In dit hoofdstuk staat de spanning tussen de missie van Paulus onder alle volken en de specifiek Joodse aspiraties van de volgelingen van Jezus in met name Jeruzalem centraal. Ik stel voor om de theologie van Paulus in Galaten te bewaren tot de lezing van de Romeinenbrief en nu eerst het conflict beter te begrijpen. Voor nu is de vraag van belang of we de brief aan de Galaten en de brief van Jakobus kunnen gebruiken om die spanning beter te begrijpen.

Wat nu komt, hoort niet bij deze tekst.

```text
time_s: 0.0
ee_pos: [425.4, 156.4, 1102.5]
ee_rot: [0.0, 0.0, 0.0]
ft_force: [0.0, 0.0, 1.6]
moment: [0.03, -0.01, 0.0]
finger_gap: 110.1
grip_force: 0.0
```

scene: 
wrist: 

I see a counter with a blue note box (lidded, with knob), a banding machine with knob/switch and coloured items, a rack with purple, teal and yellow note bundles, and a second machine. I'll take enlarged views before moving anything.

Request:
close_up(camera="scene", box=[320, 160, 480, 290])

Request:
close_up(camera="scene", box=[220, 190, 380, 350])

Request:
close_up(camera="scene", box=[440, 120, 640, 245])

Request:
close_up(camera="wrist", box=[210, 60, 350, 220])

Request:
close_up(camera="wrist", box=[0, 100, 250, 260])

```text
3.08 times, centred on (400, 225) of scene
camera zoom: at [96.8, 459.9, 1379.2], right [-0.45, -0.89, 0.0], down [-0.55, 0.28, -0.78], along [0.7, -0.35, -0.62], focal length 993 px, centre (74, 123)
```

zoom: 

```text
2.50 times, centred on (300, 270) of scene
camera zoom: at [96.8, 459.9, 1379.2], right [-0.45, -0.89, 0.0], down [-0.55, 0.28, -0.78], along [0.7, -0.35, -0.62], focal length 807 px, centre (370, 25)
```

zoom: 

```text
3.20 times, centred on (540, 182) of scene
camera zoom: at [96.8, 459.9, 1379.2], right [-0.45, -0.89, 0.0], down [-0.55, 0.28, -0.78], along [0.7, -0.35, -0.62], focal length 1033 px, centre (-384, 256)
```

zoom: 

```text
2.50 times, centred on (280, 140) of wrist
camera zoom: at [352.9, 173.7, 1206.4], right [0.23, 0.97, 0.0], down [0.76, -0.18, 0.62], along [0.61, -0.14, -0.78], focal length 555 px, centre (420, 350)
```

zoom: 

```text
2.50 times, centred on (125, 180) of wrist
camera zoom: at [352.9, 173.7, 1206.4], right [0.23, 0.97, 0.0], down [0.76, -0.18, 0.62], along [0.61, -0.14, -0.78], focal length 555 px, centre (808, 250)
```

  1. In hoeverre is Jakobus representatief voor de Joodse volgelingen van Jezus? Is de aanhef in 1:1 symbolisch of letterlijk bedoeld? In hoeverre herken je een Joods milieu in de brief? Zoek eens naar de toespelingen in de tekst naar de spreuken van Jezus (in Q, Matteüs of Lucas). Lees bijvoorbeeld Van de Sandt en Zangenberg: Matthew, James, and Didache: Three Related Documents in Their Jewish and Christian Settings (2009).
  2. Galaten is een echt betoog in een concrete situatie en als zodanig veelvuldig geanalyseerd als retoriek, beginnend bij Hans Dieter Betz (Hermeneia Commentary, 1979). Veelal wordt het conflict met Petrus en de gezanten van Jacobus in Antiochië gezien als de narratio, de situatieschets of het twistpunt. Wat is het twistpunt daar in de gemengde gemeente van Antiochië? En hoe kan dat relevant zijn voor de Galaten als deze niet gemengd zouden zijn? Wat zegt het conflict in Antiochië (anders dan de retoriek van Paulus) over de bedoelingen van de gezanten van Jakobus? En in hoeverre zijn dat dezelfde als die van de gezanten onder de Galaten tegen wie Paulus de brief schrijft? Zie bijvoorbeeld Mark Nanos, The Galatians Debate (2002). Veel mensen hebben Galaten gelezen als een verdediging van niet-Joodse gelovigen tegen de pogingen vanuit Jeruzalem om hen tot Joden te maken en tot besnijdenis te dwingen. Ze vinden daarvoor steun in Hand 15:1. Maar in Hand 21:21 verdedigt de schrijver Paulus tegen een hele andere beschuldiging: Paulus zou de Joodse mensen hebben geleerd dat ze zich niet aan de reinheidswetten en de besnijdenis hoefden te houden. Zijn we voldoende gevoelig voor de retoriek van Paulus, die de bedoeling van de gezanten van Jacobus belastert met de mogelijke consequenties ervan? In “Jewish Recipients,” een artikel in Stanley Porter, Paul: Jew, Greek and Roman (2009), pleit ik voor de gedachte dat als in Galatië dezelfde problemen spelen als in Antiochië (de narratio), dit gemengde gemeenten moeten zijn geweest. De gezanten van Jacobus waren daar primair gericht op de wetsgetrouwheid van de Joden.
  3. Is Galaten gericht aan etnische Galaten, rondom het noordelijk Ancyra, aan Griekssprekende immigranten daar (de Galaten spraken Keltisch), of aan de gemeenten in het Griekssprekende Pamfylië, in het zuiden van de Romeinse provincie Galatië (zoals beschreven in Hand 13-16)? William Ramsay (1890) heeft de laatste mogelijkheid letterlijk op de kaart gezet. Zo liep de doorgaande weg van Antiochië naar Efeze en Rome door het zuiden (vergelijk Hand 18:23). Dit is van belang voor de analyse van de situatie: Joodse immigranten woonden vooral in het zuiden, rond Ancyra komen we ze pas in de tweede eeuw tegen.
  4. Wat bedoelt Paulus eigenlijk met Ιουδαιος en Ιουdαϊσμός in Gal 1:13-14 en 3:28, of met Ιoυδαϊκως en ιουδαΐζειν in Gal 2:14? Wat maakte iemand toen (vóór de val van de tempel en de overgang naar een soort ‘rabbijns Jodendom’) tot een Jood? Zie Shaye Cohen in Beginnings of Jewishness (1999), met zijn bespreking van de casus van Timoteüs.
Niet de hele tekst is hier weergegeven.